# [EXCERPT TO READ]
====

こんにちは。2022/09にABEJAに入社したシステムエンジニアの中島です。本記事はABEJAアドベントカレンダー2022の24日目の記事です!

本記事ではBizflexシステムを使用しながら自分が欲しいと思った機能をIoTデバイスのM5Paperで実装してみるという内容ですBizflexシステムでは、クラウドサービスと連携した共用会議室予約システム、取次対応を効率化するゲスト受付システム、社員の所在地・状況可視化システムなどの機能を提供しています。

目的に関連してiOSアプリで使用されるAPIのキャプチャ方法、IoTデバイスの実装を簡単に紹介いたします。また、本記事の内容はBizflexアプリの開発メンバーには一切何も聞かず個人で行っており、ソースコードやバイナリの解析を行わず、外部から観測可能な情報(パケット)のみを使用しております。 そのため、解析内容は実態と異なる可能性があることにご留意いただければ幸いです。

目次

動機

ABEJAのオフィスではBizflexシステムを使用しており、
個人目線ではシステムによって様々な面でオフィスの利便性が向上させているように感じています。
便利な機能だったりは沢山あって是非とも紹介したいのですが、
下記の記事の方が詳しいので気になる方は併せてお読みいただけると嬉しいです。

さて、沢山ある便利機能の中でも最近リリースされたホテリング(フリーアドレスの座席予約)機能が個人的にはとても便利でよく使用しています。
私は基本的にリモートで働いているのですが、
この機能によってオフィスで仕事をする際にもスムーズに着席することができます。

しかし、そんな素晴らしい機能にも一点だけ追加したい事があったりします。
それは現地で自分が予約した席をわかるようにしたいというものです。

予約した人ユーザーの名札のようなものが席の近くにあれば、
Bizflexアプリを開いて確認しなくてもスムーズに着席可能なはずです。 また、間違った席に着席することを防止できます。

====

# [SHORT EXERCISE A]
Reproduce the wording of the excerpt to read between "さて、沢山ある便利機能の中で" and "着席することを防止できます。", with both ends included.
# [SHORT EXERCISE B]
Could you carry on with the excerpt to read from where it ends?

====

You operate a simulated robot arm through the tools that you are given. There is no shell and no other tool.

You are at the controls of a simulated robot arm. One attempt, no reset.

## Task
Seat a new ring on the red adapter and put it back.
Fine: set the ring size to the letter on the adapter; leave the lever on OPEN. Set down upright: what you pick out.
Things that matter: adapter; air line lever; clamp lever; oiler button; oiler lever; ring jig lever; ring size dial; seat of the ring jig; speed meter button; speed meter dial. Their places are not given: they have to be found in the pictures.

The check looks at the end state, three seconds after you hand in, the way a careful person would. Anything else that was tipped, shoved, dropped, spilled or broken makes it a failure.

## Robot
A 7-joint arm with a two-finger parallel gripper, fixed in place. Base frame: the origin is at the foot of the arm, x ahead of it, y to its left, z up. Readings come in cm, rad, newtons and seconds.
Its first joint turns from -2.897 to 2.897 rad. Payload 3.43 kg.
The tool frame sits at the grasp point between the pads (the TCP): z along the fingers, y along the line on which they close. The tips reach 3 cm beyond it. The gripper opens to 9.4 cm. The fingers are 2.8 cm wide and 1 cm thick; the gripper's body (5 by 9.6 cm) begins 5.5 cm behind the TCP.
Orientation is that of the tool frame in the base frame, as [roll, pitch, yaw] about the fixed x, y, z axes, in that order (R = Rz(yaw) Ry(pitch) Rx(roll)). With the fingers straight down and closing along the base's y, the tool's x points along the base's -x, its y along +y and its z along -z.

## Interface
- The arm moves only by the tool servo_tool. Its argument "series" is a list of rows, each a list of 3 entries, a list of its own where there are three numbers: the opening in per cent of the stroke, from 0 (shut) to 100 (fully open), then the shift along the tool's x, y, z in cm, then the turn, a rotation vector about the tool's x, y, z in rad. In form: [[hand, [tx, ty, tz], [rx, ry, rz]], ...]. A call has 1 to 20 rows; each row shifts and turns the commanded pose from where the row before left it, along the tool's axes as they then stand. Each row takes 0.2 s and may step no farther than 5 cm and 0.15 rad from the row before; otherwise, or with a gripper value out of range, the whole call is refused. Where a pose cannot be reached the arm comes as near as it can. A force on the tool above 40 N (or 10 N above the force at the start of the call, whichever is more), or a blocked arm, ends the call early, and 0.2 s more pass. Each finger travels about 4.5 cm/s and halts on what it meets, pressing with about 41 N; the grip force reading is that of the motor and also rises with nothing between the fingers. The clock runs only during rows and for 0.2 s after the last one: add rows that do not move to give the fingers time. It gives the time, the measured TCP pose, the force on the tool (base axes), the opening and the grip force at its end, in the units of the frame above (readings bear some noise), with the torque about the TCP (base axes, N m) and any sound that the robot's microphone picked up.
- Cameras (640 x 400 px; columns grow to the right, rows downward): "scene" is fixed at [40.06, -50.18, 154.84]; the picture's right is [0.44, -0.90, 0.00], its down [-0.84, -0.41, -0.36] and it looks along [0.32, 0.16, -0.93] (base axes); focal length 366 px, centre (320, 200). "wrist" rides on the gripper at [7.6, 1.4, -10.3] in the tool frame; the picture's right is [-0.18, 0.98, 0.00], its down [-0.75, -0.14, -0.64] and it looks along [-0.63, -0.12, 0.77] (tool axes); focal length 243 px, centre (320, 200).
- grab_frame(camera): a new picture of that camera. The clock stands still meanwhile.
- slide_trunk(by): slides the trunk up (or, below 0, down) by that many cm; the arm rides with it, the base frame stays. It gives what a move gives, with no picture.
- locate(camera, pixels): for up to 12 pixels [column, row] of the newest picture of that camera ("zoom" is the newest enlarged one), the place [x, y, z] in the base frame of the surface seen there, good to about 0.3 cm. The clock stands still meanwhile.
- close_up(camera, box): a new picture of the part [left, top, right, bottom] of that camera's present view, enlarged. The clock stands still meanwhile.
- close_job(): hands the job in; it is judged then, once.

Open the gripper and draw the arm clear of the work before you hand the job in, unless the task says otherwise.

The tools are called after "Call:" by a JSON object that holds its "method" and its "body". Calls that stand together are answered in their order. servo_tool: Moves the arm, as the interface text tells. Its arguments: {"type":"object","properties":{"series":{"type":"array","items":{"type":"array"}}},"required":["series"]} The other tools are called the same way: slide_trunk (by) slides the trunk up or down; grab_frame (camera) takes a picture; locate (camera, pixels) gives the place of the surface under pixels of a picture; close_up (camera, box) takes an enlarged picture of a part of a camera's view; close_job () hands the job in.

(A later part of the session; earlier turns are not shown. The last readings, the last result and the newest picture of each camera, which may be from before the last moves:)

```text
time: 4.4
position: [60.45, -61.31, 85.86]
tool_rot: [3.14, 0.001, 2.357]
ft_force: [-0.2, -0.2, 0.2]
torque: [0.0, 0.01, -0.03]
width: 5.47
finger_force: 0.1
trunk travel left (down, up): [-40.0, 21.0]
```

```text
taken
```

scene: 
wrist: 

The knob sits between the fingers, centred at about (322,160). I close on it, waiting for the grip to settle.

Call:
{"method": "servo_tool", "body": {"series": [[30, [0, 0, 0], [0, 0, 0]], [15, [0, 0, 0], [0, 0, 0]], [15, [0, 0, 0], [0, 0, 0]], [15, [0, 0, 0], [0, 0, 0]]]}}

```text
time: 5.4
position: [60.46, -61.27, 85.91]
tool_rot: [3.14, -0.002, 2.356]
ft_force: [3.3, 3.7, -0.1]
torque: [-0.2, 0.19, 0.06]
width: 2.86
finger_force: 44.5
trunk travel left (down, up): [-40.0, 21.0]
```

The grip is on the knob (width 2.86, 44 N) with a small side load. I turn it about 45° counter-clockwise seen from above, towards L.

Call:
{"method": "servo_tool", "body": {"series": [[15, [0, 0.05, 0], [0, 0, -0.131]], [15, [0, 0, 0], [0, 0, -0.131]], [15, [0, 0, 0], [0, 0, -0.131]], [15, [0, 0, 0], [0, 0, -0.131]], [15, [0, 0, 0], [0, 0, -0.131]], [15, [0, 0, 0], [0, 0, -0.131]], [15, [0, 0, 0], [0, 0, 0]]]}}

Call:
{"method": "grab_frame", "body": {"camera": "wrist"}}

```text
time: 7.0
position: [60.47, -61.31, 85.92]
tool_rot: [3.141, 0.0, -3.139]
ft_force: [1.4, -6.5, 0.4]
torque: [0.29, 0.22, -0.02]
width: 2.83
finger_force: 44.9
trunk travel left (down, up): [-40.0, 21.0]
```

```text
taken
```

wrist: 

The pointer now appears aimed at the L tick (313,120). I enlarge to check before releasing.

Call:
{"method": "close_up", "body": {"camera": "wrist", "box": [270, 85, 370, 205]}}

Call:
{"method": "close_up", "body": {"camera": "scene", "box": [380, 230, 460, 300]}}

====

# [WRITTEN RESPONSE A]
さて、沢山ある便利機能の中でも最近リリースされたホテリング(フリーアドレスの座席予約)機能が個人的にはとても便利でよく使用しています。
私は基本的にリモートで働いているのですが、
この機能によってオフィスで仕事をする際にもスムーズに着席することができます。

しかし、そんな素晴らしい機能にも一点だけ追加したい事があったりします。
それは現地で自分が予約した席をわかるようにしたいというものです。

予約した人ユーザーの名札のようなものが席の近くにあれば、
Bizflexアプリを開いて確認しなくてもスムーズに着席可能なはずです。 また、間違った席に着席することを防止できます。

# [WRITTEN RESPONSE B]
原理的にはBizflexシステムで使用しているAPIを使用して情報を取得して、 画面のあるデバイスに予約状況を表示できればよさそうです。

丁度良く、私の手元にはブラックフライデーで購入したM5Paperがあります。
そして、APIの解析に使用するためのPC(過剰スペック)もあります。
必要なものは一通り揃っているので実装を試してみることにしました。

iOSのBizflexアプリで使用されているAPIをキャプチャする

環境準備

Bizflexシステムでは画面に状況を表示するために何らかのAPIを使用している可能性が高いです。 そして、セキュリティに考慮しているならばAPIはHTTPSのはずです。

PCのHTTP通信をキャプチャするならばWireshark等がありますが、 今回はiOSデバイスのHTTPS通信を簡単にキャプチャしたいのでCharles Proxyを使用します。

PC(Windows)へのインストール方法は下記が参考になります。 helpx.adobe.com

PCへインストール/セットアップが完了したら、
iOSデバイス側でCharles Proxyをプロキシとして利用するよう設定します。 手順は下記です。

  1. Charles ProxyをインストールしたPCのIPアドレスを確認する。
    PC(Windows)のターミナルでipconfigコマンドを使用してIPアドレスを取得します。
  2. iOSデバイスでWifiのプロキシを設定する。
    ※ PCとiOSデバイスは同一のネットワークに接続してください。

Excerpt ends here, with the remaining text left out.